OK, our guide for the morning is Brian. He wears Rohan trousers. It is quite disappointing. The sort you can unzip at the knees to air your calves. He has a sensible haircut. And he runs a medicinal herbal business. He can do coughs, bruises and strains. He says if you have any type of strange growth, book into a hospital. Now please walk this way, and it is mostly on hard paths, so no worries about nettles.

As we set off, I am a bit worried about Shark. She is a bit bolshy, what with the culture shock, being here in England with the sun actually shining. But along she comes, and listens politely at the first stop to Brian's extensive talk about how red clover is useful for the menopause.

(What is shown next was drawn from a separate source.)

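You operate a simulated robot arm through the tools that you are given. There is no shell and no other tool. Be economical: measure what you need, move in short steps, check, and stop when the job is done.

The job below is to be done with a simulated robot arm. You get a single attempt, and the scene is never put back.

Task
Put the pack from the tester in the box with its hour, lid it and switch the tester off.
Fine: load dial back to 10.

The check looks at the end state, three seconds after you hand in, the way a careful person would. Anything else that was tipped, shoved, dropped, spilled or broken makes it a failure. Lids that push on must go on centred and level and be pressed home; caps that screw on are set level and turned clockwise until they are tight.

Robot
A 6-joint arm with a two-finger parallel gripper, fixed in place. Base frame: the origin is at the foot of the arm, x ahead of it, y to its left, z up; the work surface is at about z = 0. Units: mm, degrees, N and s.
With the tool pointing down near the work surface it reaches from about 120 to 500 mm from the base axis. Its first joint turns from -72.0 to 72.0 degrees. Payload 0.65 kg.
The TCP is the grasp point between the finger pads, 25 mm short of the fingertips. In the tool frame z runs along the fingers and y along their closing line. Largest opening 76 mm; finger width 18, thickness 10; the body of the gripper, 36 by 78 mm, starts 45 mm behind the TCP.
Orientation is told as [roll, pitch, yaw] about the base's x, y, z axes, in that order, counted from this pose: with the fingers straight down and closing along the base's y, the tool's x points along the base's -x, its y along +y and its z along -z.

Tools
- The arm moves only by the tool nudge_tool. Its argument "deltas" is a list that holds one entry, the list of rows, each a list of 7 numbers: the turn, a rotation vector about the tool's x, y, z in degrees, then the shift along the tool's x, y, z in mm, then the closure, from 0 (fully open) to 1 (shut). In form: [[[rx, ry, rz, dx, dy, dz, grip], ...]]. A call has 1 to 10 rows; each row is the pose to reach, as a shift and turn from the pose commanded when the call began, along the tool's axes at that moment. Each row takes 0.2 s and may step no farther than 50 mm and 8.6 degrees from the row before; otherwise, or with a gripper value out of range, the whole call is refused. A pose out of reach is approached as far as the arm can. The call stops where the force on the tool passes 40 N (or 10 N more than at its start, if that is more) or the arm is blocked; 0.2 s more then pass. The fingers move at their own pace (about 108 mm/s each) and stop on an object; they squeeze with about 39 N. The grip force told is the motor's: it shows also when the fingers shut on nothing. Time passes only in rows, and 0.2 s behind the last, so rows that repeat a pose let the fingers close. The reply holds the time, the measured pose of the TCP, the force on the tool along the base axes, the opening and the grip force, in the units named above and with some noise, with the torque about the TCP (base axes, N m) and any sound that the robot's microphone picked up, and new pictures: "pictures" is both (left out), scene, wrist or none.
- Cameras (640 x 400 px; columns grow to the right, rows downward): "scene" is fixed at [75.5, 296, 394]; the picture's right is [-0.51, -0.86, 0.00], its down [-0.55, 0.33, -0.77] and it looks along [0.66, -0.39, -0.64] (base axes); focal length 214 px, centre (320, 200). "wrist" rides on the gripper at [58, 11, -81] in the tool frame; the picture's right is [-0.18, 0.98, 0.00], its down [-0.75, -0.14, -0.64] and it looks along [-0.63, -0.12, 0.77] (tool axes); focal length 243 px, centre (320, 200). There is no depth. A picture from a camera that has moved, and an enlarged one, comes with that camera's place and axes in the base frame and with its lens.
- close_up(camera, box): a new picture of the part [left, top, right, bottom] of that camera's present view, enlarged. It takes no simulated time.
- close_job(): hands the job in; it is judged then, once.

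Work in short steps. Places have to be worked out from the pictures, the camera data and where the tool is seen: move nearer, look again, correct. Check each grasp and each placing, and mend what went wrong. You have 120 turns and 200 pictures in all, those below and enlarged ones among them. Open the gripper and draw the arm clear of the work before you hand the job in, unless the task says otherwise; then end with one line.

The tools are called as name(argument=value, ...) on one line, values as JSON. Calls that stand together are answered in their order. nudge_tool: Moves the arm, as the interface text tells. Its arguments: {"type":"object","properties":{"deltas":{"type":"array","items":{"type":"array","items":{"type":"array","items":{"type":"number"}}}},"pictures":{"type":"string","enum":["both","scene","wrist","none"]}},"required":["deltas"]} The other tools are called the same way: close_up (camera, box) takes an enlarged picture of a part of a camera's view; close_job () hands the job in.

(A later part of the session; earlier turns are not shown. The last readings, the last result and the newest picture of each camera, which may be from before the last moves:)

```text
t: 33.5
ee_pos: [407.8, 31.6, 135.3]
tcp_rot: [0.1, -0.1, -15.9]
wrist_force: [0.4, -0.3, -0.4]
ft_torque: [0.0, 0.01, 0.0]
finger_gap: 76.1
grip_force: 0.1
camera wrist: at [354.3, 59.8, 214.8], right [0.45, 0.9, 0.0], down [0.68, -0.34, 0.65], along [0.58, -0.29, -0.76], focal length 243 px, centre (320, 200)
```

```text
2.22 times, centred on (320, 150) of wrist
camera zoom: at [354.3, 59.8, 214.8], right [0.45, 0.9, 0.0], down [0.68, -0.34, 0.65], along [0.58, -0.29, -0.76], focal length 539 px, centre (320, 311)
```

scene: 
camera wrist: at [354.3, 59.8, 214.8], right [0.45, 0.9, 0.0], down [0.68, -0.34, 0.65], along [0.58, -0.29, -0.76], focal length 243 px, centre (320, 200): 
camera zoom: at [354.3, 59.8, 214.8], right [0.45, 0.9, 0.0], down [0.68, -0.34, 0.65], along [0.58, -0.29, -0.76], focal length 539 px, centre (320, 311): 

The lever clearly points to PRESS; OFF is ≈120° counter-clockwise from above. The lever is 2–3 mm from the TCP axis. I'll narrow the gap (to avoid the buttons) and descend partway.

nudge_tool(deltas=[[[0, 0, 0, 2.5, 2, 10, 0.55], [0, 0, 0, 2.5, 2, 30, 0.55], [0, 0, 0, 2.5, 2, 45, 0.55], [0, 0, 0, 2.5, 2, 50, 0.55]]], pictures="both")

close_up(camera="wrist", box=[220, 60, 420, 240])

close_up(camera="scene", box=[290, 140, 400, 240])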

Not once does she shout WHAT'S THE MENOPAUSE? and for this we can strew silver birch.

Next we have oak, which is astringent, so Brian says use it for nasal polyps. I have never heard of nasal polyps. Neither has Shark. Perhaps we have some and don't know. Fortunately, Shark is concentrating on ants, so we don't have to answer questions about polyps, whether we have them, and in which areas of the bodies they can be found.

The stinging nettles are good. Brian says they are useful for tonics and soups. Shark does not push Squirrel and Tiger into them once. I'm brave now, and share the knowledge that spring hawthorn leaves are edible, and when we are poor, we can pick them, and put them in our sandwiches. Shark does not scream UUUGRHHHH once. Not at all. Neither does she scream or make any noise whatsoever at the folklore tale that holly sprigs frighten off house goblins who would otherwise hide under your bed at night. Or that the devil wees in brambles after Michaelmas, so don't eat them then, because you will be drinking devil's piss.

And on we go. Brian is a fountain of knowledge. Elder is useful for fevers, colds and coughs, and rosehips for syrups and dog bites. Plantain will be fine for your mucus membrane; horse chestnut for thread veins, and ivy you can strew in the path of a drunk and they'll come to their senses. Lime is good for high blood pressure. I don't need that today. Such a relaxing and gentle walk.

Better still, Shark, Squirrel and Tiger are utterly lovely. Squirrel asks Brian about daisies and Shark asks charming and erudite questions about apple trees and the benefits of apple acid. Brian answers carefully and thoughtfully and adds that apple juice is delicious whatever way you try it.

Then Shark turns to a small assembled crowd and adds how how easy it is to try herbal medicines at home because two years ago, or it could be three, mama drank all the sloe gin donated by the neighbour and pushed apple slices up her nose so they look like tusks.

I shall ask Brian whether that is a technique good for my menopausal nasal polyps.


sharon said...

Maybe a small gag for Shark next time if the lecture about not sharing Mama's darkest secrets with people who are actually present as opposed to living in the computer. Obviously WE have all done similarly entertaining things and completely understand the reason/need for such displays.

Nice to hear that the fields of England still have the ability to calm your soul even if not much else about the country does these days!

The Gossamer Woman said...

I would have liked to have seen you with apple slices up your nose. Did it hurt much? I bet nobody wanted to eat them after that. Can you give us a little hint as to what you look like without apple slices up your nose?

Grit said...

hi sharon & irene! this merely shows how resourceful mothers must be when distracting small children, doesn't it. orange segments are rubbish. don't try them. there is no grip.

irene, i really tried hard to take a photograph of myself balancing a platypus on my nose. i will continue.

Anonymous said...

That sounds like advanced herbalism to me - I bet Brian was very impressed!